*INFORMATION SHOWN:*

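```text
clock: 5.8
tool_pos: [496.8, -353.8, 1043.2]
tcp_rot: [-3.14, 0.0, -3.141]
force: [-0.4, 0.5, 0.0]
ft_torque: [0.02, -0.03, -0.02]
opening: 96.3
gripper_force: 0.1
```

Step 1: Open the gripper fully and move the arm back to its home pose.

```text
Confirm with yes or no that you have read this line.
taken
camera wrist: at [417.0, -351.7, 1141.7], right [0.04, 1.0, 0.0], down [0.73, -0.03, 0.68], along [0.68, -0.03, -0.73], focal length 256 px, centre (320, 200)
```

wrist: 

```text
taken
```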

*PROBLEM:* Every line above should be written out again exactly as it stands.

*SOLVED EXERCISE:*
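```text
clock: 5.8
tool_pos: [496.8, -353.8, 1043.2]
tcp_rot: [-3.14, 0.0, -3.141]
force: [-0.4, 0.5, 0.0]
ft_torque: [0.02, -0.03, -0.02]
opening: 96.3
gripper_force: 0.1
```

Step 1: Open the gripper fully and move the arm back to its home pose.

```text
Confirm with yes or no that you have read this line.
taken
camera wrist: at [417.0, -351.7, 1141.7], right [0.04, 1.0, 0.0], down [0.73, -0.03, 0.68], along [0.68, -0.03, -0.73], focal length 256 px, centre (320, 200)
```

wrist: 

```text
taken
```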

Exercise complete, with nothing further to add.